= TASK MATERIAL =
================================
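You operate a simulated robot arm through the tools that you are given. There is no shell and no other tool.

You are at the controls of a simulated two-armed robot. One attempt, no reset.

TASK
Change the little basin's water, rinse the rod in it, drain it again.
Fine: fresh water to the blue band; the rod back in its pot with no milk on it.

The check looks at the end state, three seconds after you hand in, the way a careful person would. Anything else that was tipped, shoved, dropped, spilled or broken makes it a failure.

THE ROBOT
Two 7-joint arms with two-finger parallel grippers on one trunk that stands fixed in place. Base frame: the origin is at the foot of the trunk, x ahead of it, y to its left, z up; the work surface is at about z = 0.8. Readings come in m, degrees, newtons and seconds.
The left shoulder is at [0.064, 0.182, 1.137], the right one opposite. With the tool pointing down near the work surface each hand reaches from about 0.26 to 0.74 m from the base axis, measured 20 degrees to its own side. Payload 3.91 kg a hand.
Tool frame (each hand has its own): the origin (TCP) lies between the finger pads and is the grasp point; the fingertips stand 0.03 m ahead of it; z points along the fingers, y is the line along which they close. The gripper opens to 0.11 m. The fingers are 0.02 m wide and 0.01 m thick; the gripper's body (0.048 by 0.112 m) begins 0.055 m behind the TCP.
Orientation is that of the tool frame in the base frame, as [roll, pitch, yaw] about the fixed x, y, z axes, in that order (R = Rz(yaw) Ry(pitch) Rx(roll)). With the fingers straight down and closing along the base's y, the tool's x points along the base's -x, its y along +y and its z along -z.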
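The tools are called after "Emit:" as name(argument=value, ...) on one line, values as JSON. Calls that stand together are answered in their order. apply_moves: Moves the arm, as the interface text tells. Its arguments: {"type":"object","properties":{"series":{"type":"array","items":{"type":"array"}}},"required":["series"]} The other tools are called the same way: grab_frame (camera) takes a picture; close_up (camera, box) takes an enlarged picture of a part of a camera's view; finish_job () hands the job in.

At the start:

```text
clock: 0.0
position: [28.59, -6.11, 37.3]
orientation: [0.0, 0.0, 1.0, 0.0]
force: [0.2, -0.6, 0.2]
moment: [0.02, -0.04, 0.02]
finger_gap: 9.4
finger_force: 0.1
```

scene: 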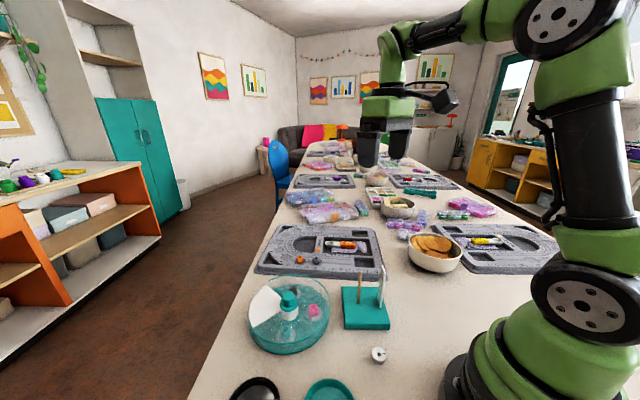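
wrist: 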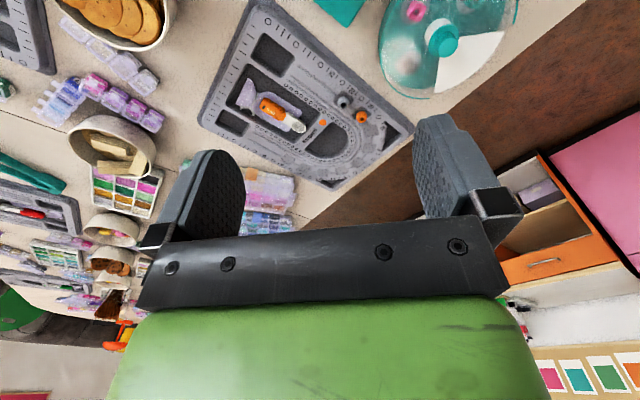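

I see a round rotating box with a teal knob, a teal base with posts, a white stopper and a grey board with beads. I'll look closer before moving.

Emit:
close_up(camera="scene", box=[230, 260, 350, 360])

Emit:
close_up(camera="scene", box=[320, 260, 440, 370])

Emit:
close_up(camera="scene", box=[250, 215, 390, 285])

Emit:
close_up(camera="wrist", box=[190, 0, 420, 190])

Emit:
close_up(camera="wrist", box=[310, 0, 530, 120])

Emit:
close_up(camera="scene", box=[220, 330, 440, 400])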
================================
= WRITTEN EXERCISE =
Take the data above and repeat it exactly, leaving each picture out.

= EXERCISE RESPONSE =
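You operate a simulated robot arm through the tools that you are given. There is no shell and no other tool.

You are at the controls of a simulated two-armed robot. One attempt, no reset.

TASK
Change the little basin's water, rinse the rod in it, drain it again.
Fine: fresh water to the blue band; the rod back in its pot with no milk on it.

The check looks at the end state, three seconds after you hand in, the way a careful person would. Anything else that was tipped, shoved, dropped, spilled or broken makes it a failure.

THE ROBOT
Two 7-joint arms with two-finger parallel grippers on one trunk that stands fixed in place. Base frame: the origin is at the foot of the trunk, x ahead of it, y to its left, z up; the work surface is at about z = 0.8. Readings come in m, degrees, newtons and seconds.
The left shoulder is at [0.064, 0.182, 1.137], the right one opposite. With the tool pointing down near the work surface each hand reaches from about 0.26 to 0.74 m from the base axis, measured 20 degrees to its own side. Payload 3.91 kg a hand.
Tool frame (each hand has its own): the origin (TCP) lies between the finger pads and is the grasp point; the fingertips stand 0.03 m ahead of it; z points along the fingers, y is the line along which they close. The gripper opens to 0.11 m. The fingers are 0.02 m wide and 0.01 m thick; the gripper's body (0.048 by 0.112 m) begins 0.055 m behind the TCP.
Orientation is that of the tool frame in the base frame, as [roll, pitch, yaw] about the fixed x, y, z axes, in that order (R = Rz(yaw) Ry(pitch) Rx(roll)). With the fingers straight down and closing along the base's y, the tool's x points along the base's -x, its y along +y and its z along -z.
The tools are called after "Emit:" as name(argument=value, ...) on one line, values as JSON. Calls that stand together are answered in their order. apply_moves: Moves the arm, as the interface text tells. Its arguments: {"type":"object","properties":{"series":{"type":"array","items":{"type":"array"}}},"required":["series"]} The other tools are called the same way: grab_frame (camera) takes a picture; close_up (camera, box) takes an enlarged picture of a part of a camera's view; finish_job () hands the job in.

At the start:

```text
clock: 0.0
position: [28.59, -6.11, 37.3]
orientation: [0.0, 0.0, 1.0, 0.0]
force: [0.2, -0.6, 0.2]
moment: [0.02, -0.04, 0.02]
finger_gap: 9.4
finger_force: 0.1
```

scene: 
wrist: 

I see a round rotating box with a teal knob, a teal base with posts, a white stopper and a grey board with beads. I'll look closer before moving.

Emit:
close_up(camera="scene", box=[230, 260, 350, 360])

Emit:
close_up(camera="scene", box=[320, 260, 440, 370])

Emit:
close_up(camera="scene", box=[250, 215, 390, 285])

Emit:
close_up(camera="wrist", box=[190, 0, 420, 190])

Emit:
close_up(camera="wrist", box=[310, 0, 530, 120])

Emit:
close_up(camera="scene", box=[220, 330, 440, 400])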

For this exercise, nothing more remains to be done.